Sixty years ago, the Second World War ended with Japanese surrender. But while Flight Lieutenant Tony Rieck's squadron celebrated the news at their base in Burma, he himself was oblivious to it because he was flying a mapping mission.

Mr Rieck, 83, of Beech Hill Avenue, Hadley Wood, served for two years in the Far East and won the Distinguished Flying Cross (DFC) medal.

On Monday, the 60th anniversary of VJ Day, Mr Rieck attended a commemorative ceremony at the Imperial War Museum with Prince Phillip.

Recounting his experience of August 15, 1945, he said: "As soon as we landed, someone came rushing and said, The war's over.' "It was the end of the war that was the great thing."

But Mr Rieck almost did not live to see that day, because on one occasion his plane was nearly brought down by his own commander. In the thick of an attack on the Malay coast, the commander fired a bomb which bounced off an enemy ship and into Mr Rieck's aeroplane.

"We had just managed to get back from a raid with a bit of fuel left. We attacked a ship and our CO commanding officer was attacking from the opposite side, and one of his shells hit the deck and came back and ricocheted into us.

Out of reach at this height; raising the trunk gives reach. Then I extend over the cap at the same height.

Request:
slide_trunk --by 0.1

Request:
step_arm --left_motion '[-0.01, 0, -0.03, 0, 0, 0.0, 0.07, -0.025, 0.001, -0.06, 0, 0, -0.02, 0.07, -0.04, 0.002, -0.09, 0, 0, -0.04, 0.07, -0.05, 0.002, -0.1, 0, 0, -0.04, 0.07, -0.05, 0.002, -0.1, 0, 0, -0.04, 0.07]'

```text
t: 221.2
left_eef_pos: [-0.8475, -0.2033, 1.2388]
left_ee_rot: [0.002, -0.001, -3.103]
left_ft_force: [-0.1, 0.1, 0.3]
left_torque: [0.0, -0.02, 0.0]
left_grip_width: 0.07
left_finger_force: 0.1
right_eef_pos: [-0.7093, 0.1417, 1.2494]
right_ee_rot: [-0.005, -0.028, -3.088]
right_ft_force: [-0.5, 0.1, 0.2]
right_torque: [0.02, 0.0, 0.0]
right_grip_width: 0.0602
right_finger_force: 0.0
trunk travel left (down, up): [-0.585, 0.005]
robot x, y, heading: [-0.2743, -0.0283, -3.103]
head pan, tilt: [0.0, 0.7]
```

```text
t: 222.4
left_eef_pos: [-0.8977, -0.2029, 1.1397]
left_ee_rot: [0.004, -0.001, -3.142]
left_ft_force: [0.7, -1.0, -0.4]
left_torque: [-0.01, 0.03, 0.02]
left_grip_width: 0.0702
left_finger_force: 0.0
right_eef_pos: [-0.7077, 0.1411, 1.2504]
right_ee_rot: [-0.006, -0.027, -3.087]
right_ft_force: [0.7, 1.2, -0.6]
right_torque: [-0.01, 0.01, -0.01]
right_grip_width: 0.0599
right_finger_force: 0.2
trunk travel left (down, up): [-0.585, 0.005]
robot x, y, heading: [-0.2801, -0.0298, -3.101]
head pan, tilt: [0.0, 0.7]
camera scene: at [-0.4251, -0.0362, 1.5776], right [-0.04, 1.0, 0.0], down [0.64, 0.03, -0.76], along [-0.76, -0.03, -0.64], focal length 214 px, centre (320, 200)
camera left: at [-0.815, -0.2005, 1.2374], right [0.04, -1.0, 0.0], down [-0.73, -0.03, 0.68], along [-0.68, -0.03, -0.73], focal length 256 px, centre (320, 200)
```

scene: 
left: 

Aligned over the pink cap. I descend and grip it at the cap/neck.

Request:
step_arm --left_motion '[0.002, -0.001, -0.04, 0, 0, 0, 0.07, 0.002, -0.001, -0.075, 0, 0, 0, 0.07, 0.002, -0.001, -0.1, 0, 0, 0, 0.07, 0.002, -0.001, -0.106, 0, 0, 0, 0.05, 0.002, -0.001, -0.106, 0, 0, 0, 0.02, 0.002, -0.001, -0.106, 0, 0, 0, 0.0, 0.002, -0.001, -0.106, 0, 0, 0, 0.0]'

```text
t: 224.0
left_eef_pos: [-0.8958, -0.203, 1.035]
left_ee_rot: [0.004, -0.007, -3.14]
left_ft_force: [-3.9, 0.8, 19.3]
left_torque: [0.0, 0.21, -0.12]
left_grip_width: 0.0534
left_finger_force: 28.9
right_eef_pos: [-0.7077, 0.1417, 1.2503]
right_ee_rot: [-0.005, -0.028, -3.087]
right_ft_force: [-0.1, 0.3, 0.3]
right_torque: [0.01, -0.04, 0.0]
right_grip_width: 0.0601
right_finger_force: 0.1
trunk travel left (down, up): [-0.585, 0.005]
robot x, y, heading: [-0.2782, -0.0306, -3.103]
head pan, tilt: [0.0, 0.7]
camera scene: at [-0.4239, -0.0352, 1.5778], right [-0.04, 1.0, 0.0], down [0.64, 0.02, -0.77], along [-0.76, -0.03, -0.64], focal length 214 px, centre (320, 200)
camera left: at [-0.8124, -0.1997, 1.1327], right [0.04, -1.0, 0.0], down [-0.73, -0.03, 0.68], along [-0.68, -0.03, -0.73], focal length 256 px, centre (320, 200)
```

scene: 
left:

"It was an incendiary cannon shell. Luckily the fuse on it was damaged in hitting the deck of the boat, and so it didn't go off, but it was resting beside our fuel tank."

When asked about the way in which the war was brought to an end, with atomic bombs being dropped on the Japanese cities of Hiroshima and Nagasaki, Mr Rieck paused to make a considered response.

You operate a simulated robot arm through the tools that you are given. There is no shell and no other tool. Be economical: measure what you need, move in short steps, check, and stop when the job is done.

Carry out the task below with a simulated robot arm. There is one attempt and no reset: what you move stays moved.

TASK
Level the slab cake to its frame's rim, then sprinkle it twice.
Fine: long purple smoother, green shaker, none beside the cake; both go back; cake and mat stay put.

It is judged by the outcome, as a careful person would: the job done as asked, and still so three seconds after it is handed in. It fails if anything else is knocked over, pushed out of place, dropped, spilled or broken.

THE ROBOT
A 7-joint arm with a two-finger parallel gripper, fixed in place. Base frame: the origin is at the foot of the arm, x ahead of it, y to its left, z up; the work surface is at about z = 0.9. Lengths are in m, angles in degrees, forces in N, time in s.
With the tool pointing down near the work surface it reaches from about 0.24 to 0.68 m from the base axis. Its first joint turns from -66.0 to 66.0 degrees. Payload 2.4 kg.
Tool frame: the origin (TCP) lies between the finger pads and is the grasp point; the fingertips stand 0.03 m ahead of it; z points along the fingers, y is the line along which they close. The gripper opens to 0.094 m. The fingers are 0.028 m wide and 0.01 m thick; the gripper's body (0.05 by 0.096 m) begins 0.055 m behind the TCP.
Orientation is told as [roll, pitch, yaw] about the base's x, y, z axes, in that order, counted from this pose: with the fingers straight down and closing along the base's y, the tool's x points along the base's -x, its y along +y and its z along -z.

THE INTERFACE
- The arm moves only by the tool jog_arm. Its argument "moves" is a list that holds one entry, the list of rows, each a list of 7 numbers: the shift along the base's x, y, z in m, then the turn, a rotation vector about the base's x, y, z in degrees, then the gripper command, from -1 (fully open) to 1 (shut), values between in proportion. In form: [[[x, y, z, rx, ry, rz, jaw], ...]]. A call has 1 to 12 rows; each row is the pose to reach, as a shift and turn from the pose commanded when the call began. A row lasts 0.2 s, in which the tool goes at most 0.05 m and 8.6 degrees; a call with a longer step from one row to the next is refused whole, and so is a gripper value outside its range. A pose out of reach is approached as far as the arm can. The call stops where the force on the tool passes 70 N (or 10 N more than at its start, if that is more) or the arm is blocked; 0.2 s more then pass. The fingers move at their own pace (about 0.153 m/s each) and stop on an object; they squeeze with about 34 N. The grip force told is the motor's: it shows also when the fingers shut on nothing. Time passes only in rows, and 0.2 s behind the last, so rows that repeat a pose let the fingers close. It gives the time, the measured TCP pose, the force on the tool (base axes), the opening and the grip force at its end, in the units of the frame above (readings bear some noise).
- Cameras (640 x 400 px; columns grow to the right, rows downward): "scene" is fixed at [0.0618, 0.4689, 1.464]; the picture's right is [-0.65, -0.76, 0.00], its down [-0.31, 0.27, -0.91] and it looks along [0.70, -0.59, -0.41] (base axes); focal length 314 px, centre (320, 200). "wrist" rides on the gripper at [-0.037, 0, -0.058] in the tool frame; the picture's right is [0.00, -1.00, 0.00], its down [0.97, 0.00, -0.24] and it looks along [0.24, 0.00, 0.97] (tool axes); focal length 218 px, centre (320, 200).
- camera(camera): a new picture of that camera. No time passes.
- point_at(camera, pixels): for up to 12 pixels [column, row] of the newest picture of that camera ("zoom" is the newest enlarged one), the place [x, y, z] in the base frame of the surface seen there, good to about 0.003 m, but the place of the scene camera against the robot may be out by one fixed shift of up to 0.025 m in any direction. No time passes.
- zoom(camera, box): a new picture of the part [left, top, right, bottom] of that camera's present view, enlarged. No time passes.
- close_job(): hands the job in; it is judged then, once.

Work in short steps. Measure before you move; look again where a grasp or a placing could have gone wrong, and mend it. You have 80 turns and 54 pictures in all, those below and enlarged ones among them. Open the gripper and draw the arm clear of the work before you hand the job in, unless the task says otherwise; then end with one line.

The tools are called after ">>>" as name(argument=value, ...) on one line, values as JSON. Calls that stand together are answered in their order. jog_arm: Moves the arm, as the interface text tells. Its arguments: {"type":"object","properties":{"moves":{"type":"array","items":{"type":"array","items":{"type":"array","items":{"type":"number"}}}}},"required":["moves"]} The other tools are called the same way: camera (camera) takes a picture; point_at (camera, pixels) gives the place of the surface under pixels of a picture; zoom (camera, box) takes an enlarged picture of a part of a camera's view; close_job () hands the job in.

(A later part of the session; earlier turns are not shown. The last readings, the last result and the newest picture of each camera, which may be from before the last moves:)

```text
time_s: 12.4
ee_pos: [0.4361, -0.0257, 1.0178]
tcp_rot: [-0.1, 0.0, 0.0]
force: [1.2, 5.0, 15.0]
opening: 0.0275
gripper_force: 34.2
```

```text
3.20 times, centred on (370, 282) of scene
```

"It's a very difficult question," he said.

"I have thought a lot about it. It certainly saved us an awful lot.

"I mean, the thought of trying to invade all those Japanese islands in the Pacific was horrific. I think the losses, particularly among the Americans, would have been horrific.

"We were, in, fact just getting ready to launch an invasion on Malaya, as it was then, and even that wouldn't have been very pleasant.

"It was a wonderful relief to feel the war had come to an end. Although when you look back at the loss in Japan, it's very difficult to totally justify it. I think, in the long-run, it was perhaps the right thing."